Exercise prompt | Give the continuation of the page excerpt.

Page excerpt |
— start —
説明

荷降ろし装置

【課題】
荷降ろし装置において、排出板を張出位置に向けて移動させ、荷箱内の積載物を排出する際に排出板の移動が妨げられ、排出されなくなってしまうのを防止することができる荷降ろしを提供する。
【解決手段】
排出板Dを駆動装置A4により荷箱1内の格納位置Dfから開口1a側の張出位置Drrへ移動している途中で、排出板Dの移動状態を検知する検知装置Seからの信号に基づいて、排出板の移動が妨げられていると判断すると、排出板を格納位置Dfへ向けて移動させる制御装置を備える。

【発明の詳細な説明】
【技術分野】
【0001】
本発明は、荷箱内に収容された積載物を、荷箱の開口部から荷箱の外方へ排出する荷降ろし装置に関する。
【背景技術】
【0002】
従来より、車体上に搭載されるとともに車両後部に開口部を有する荷箱と、前記荷箱の開口部を閉鎖可能な開閉扉と、荷箱内に設けられ車幅方向に延びる排出板と、前記排出板を車両前後方向に移動させる油圧シリンダ等の駆動装置とからなる運搬車両が知られている。前記運搬車両においては、前記排出板を車両前方(本発明の格納位置側)へ移動させ、排出板と開閉扉との間に生じる空間に積載物を投入し、積載物を所定の処理場等へ搬送する。処理場へ到着すると、開閉扉を開放した後、排出板を車両後方(本発明の張出位置側)に向けて移動させる。これにより、排出板が荷箱内の積載物を荷箱後方へ押し出し、積載物を開口部より車両後方へ強制的に排出される。(例えば特許文献1参照)
— end —
Material shown |
— start —
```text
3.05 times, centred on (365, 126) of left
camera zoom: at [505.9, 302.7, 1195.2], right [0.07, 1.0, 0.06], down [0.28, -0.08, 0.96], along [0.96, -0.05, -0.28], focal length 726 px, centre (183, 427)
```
— end —
— start —
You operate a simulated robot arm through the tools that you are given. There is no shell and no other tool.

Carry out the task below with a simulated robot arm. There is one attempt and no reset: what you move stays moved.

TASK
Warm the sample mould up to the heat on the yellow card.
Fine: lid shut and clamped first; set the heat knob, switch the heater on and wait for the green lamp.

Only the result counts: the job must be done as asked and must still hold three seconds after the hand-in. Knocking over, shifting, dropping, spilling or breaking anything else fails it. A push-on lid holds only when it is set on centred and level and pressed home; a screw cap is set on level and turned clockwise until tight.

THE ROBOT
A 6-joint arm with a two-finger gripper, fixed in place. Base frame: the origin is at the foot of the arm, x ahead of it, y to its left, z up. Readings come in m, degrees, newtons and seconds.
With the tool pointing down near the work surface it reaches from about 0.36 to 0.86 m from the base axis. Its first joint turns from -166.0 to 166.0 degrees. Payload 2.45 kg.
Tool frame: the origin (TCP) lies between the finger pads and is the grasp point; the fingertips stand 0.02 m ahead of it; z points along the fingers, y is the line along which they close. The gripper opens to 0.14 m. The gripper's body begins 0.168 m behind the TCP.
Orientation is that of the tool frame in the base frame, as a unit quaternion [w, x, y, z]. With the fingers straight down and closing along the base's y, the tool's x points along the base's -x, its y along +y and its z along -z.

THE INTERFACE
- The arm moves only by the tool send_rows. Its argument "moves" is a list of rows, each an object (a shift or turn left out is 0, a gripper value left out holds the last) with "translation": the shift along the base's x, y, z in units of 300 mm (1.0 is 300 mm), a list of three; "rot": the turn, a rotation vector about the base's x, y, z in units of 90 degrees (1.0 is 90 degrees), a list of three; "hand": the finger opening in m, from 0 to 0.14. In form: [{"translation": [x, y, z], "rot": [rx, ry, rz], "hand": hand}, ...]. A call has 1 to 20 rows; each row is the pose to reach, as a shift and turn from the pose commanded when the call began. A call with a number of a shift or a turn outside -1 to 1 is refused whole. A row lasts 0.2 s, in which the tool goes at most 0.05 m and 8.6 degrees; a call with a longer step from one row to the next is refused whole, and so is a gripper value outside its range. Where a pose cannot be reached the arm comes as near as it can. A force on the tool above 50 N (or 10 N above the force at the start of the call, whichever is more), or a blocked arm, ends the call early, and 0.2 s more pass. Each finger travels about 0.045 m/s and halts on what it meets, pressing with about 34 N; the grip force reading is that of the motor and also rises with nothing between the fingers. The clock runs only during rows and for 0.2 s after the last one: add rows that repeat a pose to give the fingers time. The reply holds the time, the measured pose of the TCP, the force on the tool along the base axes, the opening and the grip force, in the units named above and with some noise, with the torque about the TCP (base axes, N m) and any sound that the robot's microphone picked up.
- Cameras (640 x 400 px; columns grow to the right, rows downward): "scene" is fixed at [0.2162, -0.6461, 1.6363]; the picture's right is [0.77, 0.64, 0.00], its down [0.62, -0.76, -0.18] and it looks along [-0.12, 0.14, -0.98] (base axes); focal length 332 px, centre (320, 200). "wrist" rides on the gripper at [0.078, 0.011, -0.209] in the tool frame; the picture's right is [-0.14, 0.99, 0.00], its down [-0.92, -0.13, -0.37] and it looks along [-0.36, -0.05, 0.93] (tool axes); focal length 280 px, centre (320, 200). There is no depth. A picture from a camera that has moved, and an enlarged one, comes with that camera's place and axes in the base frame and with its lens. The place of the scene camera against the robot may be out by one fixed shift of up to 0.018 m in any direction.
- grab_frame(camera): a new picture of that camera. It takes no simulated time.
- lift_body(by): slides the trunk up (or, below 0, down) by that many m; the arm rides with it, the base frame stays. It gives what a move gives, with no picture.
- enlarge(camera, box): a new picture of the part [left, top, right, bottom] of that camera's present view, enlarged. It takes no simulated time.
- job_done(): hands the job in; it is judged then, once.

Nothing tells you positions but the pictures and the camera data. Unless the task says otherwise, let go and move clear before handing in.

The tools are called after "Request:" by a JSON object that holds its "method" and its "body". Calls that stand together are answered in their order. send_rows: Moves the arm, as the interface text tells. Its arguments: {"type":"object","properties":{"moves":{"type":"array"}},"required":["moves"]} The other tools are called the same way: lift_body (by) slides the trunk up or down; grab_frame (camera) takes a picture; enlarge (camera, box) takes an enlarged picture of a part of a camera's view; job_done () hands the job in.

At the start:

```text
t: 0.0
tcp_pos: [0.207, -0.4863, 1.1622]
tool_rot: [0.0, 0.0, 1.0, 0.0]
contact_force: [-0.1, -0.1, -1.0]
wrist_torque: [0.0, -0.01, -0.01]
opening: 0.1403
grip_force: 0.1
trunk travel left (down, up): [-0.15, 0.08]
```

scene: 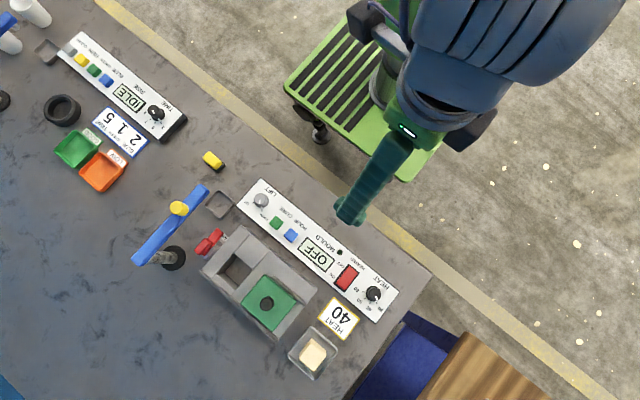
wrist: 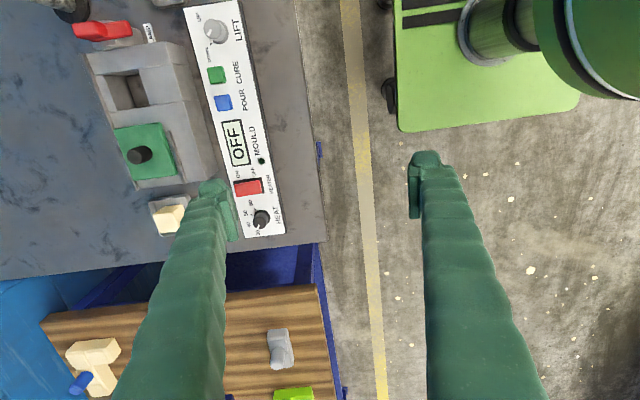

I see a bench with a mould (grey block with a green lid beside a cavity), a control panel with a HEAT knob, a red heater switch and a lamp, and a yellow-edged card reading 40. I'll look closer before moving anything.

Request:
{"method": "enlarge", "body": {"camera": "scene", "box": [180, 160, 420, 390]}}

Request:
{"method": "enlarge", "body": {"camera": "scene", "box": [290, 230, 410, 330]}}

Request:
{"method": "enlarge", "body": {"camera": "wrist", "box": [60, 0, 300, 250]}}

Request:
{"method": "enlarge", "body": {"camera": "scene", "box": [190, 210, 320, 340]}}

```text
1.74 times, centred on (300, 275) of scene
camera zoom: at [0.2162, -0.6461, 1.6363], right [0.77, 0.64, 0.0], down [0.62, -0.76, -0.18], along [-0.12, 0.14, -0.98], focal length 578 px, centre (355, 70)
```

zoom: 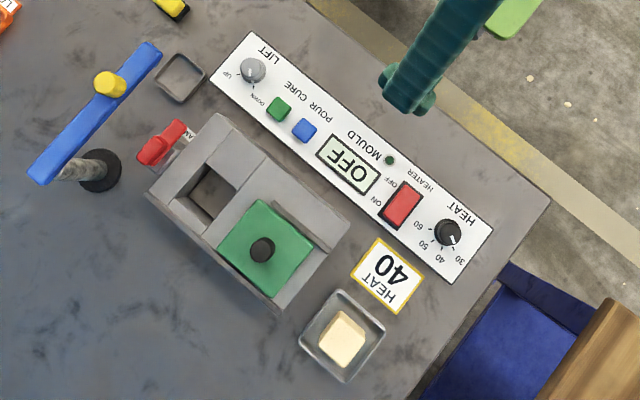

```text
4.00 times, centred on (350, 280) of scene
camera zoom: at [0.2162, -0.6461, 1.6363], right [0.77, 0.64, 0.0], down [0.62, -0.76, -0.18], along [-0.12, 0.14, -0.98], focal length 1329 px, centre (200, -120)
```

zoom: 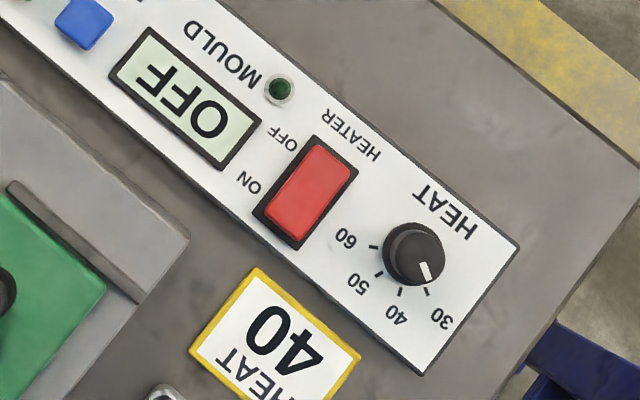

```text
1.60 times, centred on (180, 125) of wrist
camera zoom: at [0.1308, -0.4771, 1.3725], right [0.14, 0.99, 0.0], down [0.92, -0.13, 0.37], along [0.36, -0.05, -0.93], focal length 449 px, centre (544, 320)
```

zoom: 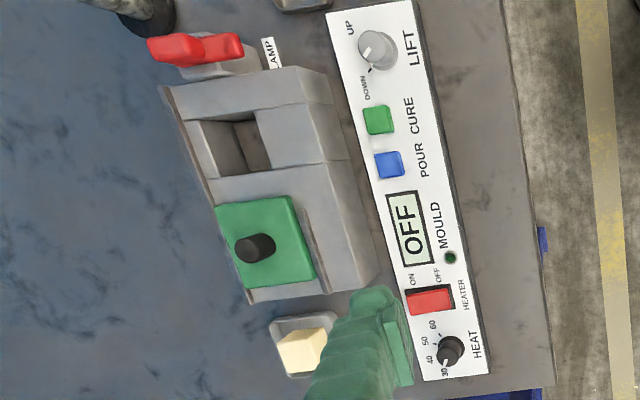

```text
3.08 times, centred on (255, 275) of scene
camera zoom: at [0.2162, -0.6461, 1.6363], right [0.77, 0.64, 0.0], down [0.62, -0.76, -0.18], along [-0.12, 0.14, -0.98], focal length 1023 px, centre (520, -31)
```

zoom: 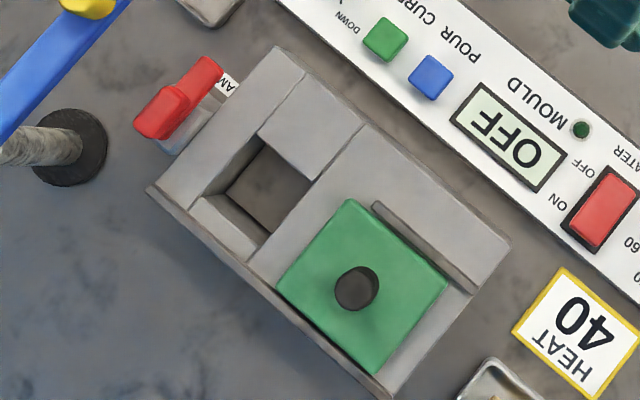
— end —
— start —
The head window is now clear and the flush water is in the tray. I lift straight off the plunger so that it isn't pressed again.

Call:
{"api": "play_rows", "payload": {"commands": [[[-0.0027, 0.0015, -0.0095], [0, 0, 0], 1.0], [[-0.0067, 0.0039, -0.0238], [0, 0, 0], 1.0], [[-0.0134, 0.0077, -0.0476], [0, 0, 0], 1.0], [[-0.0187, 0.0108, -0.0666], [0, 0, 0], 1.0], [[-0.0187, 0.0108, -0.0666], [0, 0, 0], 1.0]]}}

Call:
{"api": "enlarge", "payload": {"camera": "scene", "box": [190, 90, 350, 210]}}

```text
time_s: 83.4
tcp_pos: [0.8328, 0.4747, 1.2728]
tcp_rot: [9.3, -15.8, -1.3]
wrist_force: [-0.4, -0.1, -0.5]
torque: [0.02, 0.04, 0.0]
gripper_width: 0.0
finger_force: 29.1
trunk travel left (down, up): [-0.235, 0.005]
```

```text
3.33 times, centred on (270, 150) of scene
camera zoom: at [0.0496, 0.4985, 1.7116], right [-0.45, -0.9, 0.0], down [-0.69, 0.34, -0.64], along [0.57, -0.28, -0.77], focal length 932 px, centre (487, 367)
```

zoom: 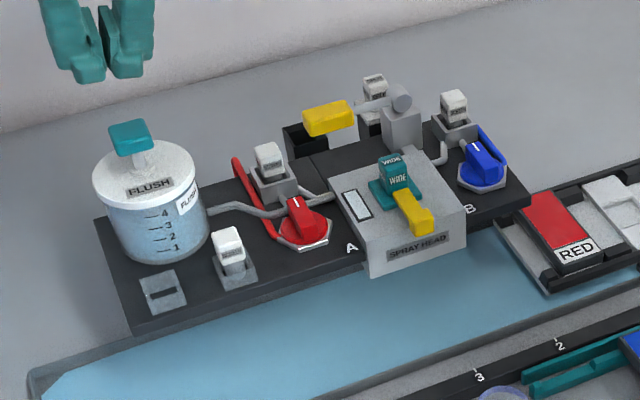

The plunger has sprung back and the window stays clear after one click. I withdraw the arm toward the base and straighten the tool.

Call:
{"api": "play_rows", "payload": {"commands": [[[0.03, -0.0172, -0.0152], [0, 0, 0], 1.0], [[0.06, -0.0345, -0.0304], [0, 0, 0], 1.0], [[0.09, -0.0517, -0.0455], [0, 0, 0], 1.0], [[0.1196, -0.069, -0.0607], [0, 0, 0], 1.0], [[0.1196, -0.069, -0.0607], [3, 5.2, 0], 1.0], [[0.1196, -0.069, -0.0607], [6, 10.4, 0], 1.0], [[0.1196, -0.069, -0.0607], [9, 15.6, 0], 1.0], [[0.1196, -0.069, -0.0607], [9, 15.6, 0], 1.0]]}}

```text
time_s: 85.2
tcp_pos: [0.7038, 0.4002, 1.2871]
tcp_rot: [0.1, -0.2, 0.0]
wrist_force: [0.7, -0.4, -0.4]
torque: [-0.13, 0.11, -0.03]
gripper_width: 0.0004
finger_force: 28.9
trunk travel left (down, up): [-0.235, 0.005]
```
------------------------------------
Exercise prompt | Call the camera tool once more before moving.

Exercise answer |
— end —
Exercise answer |
【0003】
上記運搬車両においては、積載物の収集場所と処理場との間の往復回数を減らすために、一度の収集でできるだけ多くの積載物を積み込むので、積み込まれた積載物は荷箱内で高く積みあがる。このとき、下部の積載物は、上に載せられた積載物の重量により強く荷箱床面に押し付けられ、荷箱と下部の積載物との間で大きな摩擦力が生じる。この状態で排出板が積載物を押すと、前記摩擦力により排出板の車両後方への移動が妨げられ、荷箱内の積載物が排出されないことがある。
【0004】
そこで、前記問題を解決するために、従来より、排出板の車両後方への移動が妨げられた際には、作業者が手動操作で排出板操作スイッチを「積込」側に切り替えて排出板を車両前方へ移動させた後、再度作業者が手動操作で排出板操作スイッチを「排出」側に切り替え、再度排出動作を行うようにしている。
上記のように操作すれば、排出板が車両前方に移動させることで、排出板と積載物との間に空間が形成され、荷箱内に積みあがった積載物の一部(特に上部)が自重により前記空間へ崩れる。これにより、荷箱内下部の積載物が荷箱床面に押し付けられる力が小さくなるので、荷箱と下方の積載物との間の摩擦力が低減され、排出板の車体後方への移動が妨げられず、積載物の排出動作を行うことができる。
【先行技術文献】
【特許文献】
【0005】
【特許文献1】実公昭52−47208号公報
【発明の概要】
【発明が解決しようとする課題】
【0006】
しかしながら、作業者自身が排出板操作スイッチにより排出板を操作するので、荷箱内に積載物が詰まり排出板の移動が妨げられていることに作業者が気付かずに排出動作を続けることがあり、排出作業の作業時間が長くなり、作業効率が悪化する。
【0007】
そこで本発明では、荷箱内に搭載された積載物などが詰り、排出板により排出ができなくなったとしても、効率よく排出作業が行える荷降ろし装置を提供することを目的とする。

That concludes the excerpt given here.